The North Korean leadership had promoted the summit with extensive media coverage, starting with Kim's departure from Pyongyang. Rapprochement between North Korea and the U.S. was presented as the young leader's achievement. At the start of the summit, Kim had told reporters he had "a feeling that good results will come out."

Citizens in Pyongyang read a newspaper report on leader Kim Jong Un's arrival in Hanoi on Feb. 27.   © Kyodo

In all this, average North Koreans saw a glimmer of hope, however vague, that their lives would improve.

On a visit to Pyongyang in 2016, this writer heard citizens longing for better conditions by any means, even a war with the U.S. In a documentary on the daily lives of North Koreans, shown in Japan in 2018, an official said the wish for reunification of the two Koreas was mainly rooted in the desire to improve livelihoods. These days, many are keeping the faith in the regime based on the promise of rapprochement with the U.S.

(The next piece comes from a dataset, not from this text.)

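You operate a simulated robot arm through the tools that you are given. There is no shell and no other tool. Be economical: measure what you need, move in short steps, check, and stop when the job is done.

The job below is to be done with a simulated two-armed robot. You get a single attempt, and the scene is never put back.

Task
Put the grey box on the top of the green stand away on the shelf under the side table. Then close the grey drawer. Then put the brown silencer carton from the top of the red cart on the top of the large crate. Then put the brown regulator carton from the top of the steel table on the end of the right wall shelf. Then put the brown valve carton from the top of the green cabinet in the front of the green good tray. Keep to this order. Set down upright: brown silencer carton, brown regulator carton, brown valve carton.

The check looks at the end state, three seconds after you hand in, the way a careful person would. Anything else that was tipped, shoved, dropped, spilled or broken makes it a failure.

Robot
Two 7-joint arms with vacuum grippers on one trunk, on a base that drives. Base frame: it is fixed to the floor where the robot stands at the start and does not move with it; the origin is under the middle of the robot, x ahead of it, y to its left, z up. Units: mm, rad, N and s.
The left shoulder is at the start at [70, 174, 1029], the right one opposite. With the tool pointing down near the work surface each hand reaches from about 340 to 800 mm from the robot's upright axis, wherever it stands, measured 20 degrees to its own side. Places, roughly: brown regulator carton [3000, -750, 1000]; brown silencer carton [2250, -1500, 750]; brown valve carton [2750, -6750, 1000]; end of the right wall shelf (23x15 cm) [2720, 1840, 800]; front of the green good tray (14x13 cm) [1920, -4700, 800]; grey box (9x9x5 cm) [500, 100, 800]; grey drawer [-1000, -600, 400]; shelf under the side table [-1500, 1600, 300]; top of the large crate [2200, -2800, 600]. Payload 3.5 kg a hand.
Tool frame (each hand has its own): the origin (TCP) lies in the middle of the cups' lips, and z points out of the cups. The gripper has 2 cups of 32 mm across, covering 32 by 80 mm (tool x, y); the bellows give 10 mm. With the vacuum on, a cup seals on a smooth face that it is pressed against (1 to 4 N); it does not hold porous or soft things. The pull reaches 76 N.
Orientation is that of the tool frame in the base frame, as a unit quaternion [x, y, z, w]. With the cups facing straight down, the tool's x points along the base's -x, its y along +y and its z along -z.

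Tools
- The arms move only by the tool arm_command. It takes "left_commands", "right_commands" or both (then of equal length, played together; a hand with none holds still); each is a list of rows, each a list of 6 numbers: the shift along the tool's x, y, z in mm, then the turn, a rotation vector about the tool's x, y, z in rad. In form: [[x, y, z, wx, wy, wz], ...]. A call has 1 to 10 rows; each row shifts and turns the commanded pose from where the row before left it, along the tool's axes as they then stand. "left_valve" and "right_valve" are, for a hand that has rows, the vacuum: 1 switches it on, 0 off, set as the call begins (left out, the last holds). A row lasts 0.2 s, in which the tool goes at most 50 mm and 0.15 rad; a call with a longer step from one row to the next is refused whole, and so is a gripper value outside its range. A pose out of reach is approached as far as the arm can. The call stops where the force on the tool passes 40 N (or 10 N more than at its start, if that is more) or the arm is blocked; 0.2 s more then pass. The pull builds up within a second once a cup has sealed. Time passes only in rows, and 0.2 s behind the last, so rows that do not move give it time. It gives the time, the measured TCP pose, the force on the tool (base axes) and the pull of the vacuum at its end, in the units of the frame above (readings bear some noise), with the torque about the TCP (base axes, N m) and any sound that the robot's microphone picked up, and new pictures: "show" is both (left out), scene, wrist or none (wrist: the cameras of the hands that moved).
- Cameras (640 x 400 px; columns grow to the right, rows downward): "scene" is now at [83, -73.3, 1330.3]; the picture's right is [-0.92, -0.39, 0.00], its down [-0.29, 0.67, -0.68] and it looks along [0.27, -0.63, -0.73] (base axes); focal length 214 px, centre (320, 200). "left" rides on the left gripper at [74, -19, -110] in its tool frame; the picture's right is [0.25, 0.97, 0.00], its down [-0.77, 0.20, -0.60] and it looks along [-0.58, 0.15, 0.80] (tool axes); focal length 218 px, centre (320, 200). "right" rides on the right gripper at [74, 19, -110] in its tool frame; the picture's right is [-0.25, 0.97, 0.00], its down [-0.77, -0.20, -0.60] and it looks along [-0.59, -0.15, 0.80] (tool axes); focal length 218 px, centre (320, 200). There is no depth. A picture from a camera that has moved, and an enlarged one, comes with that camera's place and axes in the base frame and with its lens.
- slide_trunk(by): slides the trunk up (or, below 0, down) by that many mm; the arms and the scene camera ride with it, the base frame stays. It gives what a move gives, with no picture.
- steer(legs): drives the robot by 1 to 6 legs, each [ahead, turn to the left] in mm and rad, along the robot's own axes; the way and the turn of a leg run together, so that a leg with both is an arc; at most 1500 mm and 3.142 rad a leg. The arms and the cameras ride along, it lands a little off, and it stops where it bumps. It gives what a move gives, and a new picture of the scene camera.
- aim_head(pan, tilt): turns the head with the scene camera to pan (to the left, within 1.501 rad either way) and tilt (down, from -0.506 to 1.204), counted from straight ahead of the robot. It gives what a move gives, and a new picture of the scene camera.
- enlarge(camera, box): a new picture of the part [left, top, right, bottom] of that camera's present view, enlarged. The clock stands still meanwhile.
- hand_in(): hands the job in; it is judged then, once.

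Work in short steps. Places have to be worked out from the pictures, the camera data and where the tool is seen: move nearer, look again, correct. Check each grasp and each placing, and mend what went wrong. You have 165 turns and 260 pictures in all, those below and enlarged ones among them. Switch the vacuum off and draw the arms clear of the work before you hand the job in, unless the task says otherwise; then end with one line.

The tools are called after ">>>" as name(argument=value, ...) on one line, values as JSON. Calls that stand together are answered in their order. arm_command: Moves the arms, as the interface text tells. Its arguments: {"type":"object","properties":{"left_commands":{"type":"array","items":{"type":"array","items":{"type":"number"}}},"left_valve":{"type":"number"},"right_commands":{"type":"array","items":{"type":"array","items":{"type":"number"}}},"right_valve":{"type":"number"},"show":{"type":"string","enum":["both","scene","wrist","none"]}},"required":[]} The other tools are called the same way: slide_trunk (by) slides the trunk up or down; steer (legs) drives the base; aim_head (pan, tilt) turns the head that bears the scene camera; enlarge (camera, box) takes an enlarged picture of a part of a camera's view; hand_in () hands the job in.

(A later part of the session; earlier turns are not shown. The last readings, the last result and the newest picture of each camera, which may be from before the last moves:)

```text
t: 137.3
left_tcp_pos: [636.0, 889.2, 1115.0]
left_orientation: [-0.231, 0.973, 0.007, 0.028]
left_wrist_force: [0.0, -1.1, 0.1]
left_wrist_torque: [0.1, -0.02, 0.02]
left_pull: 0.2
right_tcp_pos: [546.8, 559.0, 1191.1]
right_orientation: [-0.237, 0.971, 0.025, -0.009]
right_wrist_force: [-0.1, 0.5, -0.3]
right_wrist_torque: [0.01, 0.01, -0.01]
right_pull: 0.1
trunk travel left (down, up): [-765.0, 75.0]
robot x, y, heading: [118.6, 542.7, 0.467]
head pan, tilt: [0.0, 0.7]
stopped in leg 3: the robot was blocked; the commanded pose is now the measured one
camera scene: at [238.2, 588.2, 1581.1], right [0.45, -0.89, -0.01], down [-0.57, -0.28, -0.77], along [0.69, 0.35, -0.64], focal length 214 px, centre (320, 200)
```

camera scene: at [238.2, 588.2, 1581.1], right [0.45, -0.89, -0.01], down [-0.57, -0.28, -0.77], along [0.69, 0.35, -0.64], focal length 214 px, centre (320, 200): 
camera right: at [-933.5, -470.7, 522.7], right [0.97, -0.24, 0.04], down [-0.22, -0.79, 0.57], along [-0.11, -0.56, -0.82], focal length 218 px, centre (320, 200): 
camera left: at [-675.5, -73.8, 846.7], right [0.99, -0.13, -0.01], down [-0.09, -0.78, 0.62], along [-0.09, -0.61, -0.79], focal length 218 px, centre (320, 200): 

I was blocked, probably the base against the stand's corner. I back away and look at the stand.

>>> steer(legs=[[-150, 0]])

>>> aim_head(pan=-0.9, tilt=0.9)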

This likely explains why, upon Kim's return to Pyongyang on March 5, the KCNA reported that the summit had ended successfully. The North may be hoping to soften the U.S. stance by threatening to end the negotiations, but it also wants to keep up appearances to check domestic discontent.

In North Korea, of course, a diplomatic failure by the "highest dignity" is considered impossible.

There is little doubt that Kim was more disappointed in the result of the summit than anyone. The outcome has shaken North Korea's strategy of seeking the removal of sanctions in exchange for incremental denuclearization proposals, while continuing to hone its warhead and missile technologies.

The North's leadership appears to be seeking to drive a wedge between Trump and his hard-line aides, to reopen the way for deal-making with the president. But the stakes will be high when Pyongyang makes its next move.